Pyke, the borderline zombified serial killer, also known as the Bloodharbor Ripper, is another of your protagonists, further blurring Bilgewater’s thin lines of morality. If the city wasn’t in a pretty dire state already, torn apart by gangs and crime, then it sadly only gets worse with the Harrowing. The Shadow Isles’ black, mist-like tendrils sweep across the city, and are set to engulf all of Runeterra.

After one such occurrence, your team of six League of Legends champions decides to head to the Shadow Isles to prevent it from happening again by seeking out Viego, the Ruined King.

Before we touch on gameplay, though, it’s impossible to discuss Ruined King’s story without touching on its characters’ relationships. Your party is formed of Miss Fortune, Pyke, Braum, Illaoi, Ahri and Yasuo, and there’s a real ragtag vibe to the sextet that just clicks. Whether it’s Braum charming Illaoi, or breaking down Yasuo’s detached nature, or, well, just anything involving Braum, really. He’s a delight, and the way the game pitches the team as almost a “Suicide Squad” of Runeterra is endearing while never feeling forced.

Miss Fortune is feeling lucky

Ruined King screenshot showing combat
Combat is dynamic, despite remaining turn-based.

Strong characters and a gorgeously detailed world do not a fine turn-based RPG make, though, but what’s impressive about Ruined King is how it freshens up the genre’s formula in a way that’s distinctly League of Legends.

When combat begins, players will need to manage the usual health and mana resources, while also keeping an eye on a kind of timeline at the bottom of the screen called the Initiative Bar. Not only will enemy abilities be shown here, but you’ll also find environmental effects listed for certain scenarios which offer buffs and nerfs.

If your character’s action lands in that window, it could be beneficial or, more likely, detrimental. To counter this, your attacks work in different lanes. Your standard lane, the Balance Lane, will offer your standard abilities, with Speed and Power lanes will change how quickly your abilities are cast – and how much damage they do.

Lining your moves up just right to avoid an environmental hazard or trap, then switching to the power lane to demolish an enemy feels great, particularly in instances where you come up against tougher opposition on the Shadow Isles.

It also punishes overextending, just like the MOBA, while also having characters play specific roles. It’s a really smart way to handle combat that could otherwise have felt a little static despite the big personalities of your team.

Shadow Isles Soundtrack

Ruined King screenshot showing Ahri's abilities
Ahri is as powerful as LoL fans would imagine.

Scoring your trek through the Shadow Isles is a gorgeous soundtrack from Gareth Coker of Ori, Immortals: Fenyx Rising, and Halo Infinite fame. It takes League of Legends’ bombastic setup of huge orchestral pieces and solemn, almost hymn-like vocals to new heights.

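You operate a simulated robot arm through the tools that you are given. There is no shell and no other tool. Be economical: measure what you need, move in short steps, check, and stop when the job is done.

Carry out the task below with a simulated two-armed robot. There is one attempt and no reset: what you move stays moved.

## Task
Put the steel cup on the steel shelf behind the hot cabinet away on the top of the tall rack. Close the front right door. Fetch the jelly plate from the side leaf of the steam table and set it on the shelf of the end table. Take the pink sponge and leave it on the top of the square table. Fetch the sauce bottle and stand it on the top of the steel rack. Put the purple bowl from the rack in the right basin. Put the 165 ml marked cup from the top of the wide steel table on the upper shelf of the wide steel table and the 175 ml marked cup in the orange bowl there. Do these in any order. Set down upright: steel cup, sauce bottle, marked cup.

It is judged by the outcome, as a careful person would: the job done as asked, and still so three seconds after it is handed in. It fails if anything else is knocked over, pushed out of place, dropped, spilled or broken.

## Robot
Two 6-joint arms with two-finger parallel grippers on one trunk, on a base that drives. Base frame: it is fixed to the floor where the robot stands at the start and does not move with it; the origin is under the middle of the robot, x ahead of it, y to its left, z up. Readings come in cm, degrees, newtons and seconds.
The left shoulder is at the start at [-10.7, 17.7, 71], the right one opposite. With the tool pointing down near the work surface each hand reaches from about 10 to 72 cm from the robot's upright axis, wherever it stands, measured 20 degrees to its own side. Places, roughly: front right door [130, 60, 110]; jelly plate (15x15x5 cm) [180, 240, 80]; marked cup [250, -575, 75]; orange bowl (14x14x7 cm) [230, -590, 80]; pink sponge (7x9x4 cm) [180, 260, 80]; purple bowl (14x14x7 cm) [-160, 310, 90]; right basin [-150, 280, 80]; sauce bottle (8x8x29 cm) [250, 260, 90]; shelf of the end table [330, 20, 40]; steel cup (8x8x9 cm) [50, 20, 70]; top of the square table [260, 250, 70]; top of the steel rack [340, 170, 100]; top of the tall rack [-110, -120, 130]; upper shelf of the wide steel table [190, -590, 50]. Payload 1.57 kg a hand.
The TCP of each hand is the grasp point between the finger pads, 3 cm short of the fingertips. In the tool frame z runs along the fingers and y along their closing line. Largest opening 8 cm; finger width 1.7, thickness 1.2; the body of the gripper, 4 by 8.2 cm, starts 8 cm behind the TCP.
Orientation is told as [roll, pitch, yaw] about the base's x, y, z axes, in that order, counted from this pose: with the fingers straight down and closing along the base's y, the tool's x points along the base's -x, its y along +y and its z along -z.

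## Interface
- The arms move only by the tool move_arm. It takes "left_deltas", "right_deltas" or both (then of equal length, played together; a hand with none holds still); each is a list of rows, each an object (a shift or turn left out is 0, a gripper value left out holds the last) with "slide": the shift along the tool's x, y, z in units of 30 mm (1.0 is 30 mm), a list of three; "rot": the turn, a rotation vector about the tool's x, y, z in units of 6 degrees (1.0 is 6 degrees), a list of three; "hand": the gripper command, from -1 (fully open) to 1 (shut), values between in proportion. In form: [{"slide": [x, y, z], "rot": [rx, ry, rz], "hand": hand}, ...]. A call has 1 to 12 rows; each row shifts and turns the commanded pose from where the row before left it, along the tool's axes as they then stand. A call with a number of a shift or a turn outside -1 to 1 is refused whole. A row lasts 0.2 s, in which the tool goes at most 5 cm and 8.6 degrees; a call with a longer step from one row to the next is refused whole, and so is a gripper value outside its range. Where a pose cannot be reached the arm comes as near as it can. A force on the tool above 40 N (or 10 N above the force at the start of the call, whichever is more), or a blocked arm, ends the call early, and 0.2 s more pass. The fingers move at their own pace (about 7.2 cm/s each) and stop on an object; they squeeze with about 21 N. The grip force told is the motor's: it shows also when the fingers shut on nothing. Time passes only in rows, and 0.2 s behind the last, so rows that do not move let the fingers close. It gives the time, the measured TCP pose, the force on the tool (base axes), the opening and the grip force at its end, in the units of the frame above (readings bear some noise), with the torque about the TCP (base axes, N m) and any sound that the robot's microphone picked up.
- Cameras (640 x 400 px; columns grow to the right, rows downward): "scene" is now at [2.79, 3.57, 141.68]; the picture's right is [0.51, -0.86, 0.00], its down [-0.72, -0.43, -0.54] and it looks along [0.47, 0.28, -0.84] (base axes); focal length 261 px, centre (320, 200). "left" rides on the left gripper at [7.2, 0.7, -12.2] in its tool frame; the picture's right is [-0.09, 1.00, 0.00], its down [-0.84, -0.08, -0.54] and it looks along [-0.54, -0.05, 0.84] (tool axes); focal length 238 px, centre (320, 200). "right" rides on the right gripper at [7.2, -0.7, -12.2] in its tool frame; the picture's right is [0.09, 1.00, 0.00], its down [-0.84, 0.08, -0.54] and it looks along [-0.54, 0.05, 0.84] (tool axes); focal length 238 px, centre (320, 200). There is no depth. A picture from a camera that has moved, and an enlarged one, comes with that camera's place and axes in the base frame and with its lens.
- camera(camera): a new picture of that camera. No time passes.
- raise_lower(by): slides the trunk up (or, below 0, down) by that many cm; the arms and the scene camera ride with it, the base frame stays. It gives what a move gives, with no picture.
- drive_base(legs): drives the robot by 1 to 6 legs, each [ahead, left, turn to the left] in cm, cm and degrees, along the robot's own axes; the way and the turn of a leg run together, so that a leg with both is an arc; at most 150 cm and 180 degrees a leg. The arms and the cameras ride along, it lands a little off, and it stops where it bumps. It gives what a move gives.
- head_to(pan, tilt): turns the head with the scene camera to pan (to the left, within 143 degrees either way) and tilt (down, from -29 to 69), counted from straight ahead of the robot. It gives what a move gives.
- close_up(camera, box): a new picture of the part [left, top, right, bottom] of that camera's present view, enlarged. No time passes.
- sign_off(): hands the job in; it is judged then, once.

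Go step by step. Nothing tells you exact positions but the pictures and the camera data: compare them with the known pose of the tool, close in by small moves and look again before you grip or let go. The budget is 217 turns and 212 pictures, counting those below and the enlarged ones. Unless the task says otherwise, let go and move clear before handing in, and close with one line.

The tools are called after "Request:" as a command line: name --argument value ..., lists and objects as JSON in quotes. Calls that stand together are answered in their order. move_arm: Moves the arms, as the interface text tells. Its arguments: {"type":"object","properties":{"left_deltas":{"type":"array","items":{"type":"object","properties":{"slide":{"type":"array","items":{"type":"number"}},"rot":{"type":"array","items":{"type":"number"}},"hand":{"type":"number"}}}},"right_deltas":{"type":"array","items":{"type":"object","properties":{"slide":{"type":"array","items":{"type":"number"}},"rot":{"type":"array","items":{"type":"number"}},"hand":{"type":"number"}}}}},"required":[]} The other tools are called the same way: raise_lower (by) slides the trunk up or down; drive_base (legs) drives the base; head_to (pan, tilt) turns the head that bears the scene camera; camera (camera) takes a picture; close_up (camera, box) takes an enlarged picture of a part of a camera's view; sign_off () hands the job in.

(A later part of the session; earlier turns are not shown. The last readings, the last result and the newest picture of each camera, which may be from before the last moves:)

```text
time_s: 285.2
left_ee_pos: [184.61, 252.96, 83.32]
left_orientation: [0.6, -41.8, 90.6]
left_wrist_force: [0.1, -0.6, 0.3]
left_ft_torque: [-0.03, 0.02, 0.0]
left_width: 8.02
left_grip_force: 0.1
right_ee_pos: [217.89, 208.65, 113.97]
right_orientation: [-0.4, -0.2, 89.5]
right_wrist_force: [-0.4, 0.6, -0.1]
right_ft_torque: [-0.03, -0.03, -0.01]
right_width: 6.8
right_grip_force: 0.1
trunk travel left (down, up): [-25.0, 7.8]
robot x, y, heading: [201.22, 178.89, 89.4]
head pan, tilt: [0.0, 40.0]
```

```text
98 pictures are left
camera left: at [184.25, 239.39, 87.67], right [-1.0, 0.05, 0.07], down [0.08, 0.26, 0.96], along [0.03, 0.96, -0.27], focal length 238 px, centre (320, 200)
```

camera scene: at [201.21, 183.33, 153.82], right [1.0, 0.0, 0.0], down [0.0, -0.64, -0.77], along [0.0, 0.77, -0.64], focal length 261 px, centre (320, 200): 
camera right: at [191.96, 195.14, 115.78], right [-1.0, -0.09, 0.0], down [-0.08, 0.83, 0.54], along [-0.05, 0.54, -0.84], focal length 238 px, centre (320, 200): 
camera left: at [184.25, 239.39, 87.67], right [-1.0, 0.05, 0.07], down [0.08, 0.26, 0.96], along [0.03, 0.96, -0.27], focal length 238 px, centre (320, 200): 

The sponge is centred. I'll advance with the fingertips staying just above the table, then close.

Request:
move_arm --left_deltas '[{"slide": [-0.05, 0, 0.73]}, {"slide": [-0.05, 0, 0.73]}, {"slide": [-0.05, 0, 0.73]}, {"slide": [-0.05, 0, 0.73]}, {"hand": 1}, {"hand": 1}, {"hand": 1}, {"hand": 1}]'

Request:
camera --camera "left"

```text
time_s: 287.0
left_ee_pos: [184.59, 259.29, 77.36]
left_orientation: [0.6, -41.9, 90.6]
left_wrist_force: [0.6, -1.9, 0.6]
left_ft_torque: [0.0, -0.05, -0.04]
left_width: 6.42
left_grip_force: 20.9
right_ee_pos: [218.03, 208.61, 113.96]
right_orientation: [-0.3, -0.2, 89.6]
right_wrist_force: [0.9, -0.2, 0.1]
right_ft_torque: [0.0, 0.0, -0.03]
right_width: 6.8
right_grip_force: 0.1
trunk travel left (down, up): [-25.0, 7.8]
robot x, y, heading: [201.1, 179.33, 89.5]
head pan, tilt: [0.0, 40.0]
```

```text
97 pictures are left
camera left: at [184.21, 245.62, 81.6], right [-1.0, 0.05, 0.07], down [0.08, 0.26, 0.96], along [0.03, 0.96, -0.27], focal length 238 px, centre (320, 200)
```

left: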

It’s foreboding when it needs to be, each character has a thematic motif, and it’s always epic. Even if you have no interest in Ruined King (why are you here?) it’s hard not to recommend a listen on your chosen streaming service.

Rating: 9/10

Ruined King is both a wonderful glimpse into League of Legends’ most nefarious region and an indication that Riot’s universe really can open up in new and interesting ways.

While we were cynical when it first launched, it’s clear Riot Forge, and Airship Syndicate, have plenty more stories to tell in Runeterra – and we can’t wait to experience them.